-- SUPPLIED DATA --
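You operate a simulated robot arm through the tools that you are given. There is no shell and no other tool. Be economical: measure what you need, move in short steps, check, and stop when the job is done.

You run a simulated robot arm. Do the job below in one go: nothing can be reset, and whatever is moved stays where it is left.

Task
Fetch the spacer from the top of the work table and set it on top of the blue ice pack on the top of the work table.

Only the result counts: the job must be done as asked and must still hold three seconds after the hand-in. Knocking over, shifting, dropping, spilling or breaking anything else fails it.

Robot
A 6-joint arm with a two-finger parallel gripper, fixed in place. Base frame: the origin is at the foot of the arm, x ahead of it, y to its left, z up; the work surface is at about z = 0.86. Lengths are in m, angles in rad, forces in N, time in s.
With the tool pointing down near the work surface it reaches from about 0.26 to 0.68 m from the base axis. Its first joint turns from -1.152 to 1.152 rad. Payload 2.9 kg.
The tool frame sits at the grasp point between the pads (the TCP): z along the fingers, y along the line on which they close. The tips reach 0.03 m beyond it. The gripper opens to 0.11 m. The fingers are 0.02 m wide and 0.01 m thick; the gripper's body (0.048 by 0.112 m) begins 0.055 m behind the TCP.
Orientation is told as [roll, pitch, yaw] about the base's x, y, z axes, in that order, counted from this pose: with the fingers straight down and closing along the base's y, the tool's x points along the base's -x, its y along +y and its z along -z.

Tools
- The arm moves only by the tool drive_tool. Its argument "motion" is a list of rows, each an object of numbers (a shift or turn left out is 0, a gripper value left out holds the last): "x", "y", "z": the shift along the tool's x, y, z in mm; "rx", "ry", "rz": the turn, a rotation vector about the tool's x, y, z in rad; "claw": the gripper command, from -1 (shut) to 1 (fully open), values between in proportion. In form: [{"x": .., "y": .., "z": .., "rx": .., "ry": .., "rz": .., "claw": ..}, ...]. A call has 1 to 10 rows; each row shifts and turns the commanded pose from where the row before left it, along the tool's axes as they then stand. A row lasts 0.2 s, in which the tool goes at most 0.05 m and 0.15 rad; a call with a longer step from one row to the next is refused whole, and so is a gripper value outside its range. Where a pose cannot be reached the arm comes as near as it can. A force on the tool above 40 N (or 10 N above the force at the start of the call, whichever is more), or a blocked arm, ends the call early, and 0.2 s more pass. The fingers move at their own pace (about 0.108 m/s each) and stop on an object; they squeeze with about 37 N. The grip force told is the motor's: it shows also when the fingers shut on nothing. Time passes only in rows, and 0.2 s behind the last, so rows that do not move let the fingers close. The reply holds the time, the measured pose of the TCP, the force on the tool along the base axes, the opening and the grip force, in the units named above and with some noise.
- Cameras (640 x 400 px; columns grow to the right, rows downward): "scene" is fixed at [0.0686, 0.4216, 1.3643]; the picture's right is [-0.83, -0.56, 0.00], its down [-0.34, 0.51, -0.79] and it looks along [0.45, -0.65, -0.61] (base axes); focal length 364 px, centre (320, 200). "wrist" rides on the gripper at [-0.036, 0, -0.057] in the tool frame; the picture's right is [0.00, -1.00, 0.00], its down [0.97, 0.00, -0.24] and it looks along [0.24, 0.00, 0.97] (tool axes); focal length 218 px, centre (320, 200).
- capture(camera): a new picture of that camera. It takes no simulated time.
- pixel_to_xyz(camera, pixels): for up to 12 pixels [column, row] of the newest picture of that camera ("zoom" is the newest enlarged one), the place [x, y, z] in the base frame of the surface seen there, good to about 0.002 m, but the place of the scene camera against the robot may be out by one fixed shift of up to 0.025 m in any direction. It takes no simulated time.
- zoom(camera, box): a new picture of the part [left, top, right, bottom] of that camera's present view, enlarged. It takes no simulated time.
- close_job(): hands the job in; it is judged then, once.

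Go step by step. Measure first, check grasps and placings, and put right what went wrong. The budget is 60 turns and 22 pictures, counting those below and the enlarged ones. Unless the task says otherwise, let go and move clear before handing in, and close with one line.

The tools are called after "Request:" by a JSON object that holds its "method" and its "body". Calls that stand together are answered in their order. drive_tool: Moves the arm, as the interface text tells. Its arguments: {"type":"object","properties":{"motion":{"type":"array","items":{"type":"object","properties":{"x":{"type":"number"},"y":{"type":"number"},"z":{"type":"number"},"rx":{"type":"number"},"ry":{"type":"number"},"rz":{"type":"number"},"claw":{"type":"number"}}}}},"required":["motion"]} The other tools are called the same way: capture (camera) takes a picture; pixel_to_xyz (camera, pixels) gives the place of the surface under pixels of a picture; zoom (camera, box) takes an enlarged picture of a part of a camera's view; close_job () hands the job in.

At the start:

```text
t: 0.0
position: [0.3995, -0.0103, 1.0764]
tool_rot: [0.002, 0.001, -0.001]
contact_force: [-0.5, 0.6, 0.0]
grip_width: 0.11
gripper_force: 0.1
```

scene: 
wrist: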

-- WHAT YOU ARE ASKED TO DO --
Reproduce verbatim only this range: the first line of the material through the line that contains "With the tool", inclusive.

-- WRITTEN ANSWER --
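You operate a simulated robot arm through the tools that you are given. There is no shell and no other tool. Be economical: measure what you need, move in short steps, check, and stop when the job is done.

You run a simulated robot arm. Do the job below in one go: nothing can be reset, and whatever is moved stays where it is left.

Task
Fetch the spacer from the top of the work table and set it on top of the blue ice pack on the top of the work table.

Only the result counts: the job must be done as asked and must still hold three seconds after the hand-in. Knocking over, shifting, dropping, spilling or breaking anything else fails it.

Robot
A 6-joint arm with a two-finger parallel gripper, fixed in place. Base frame: the origin is at the foot of the arm, x ahead of it, y to its left, z up; the work surface is at about z = 0.86. Lengths are in m, angles in rad, forces in N, time in s.
With the tool pointing down near the work surface it reaches from about 0.26 to 0.68 m from the base axis. Its first joint turns from -1.152 to 1.152 rad. Payload 2.9 kg.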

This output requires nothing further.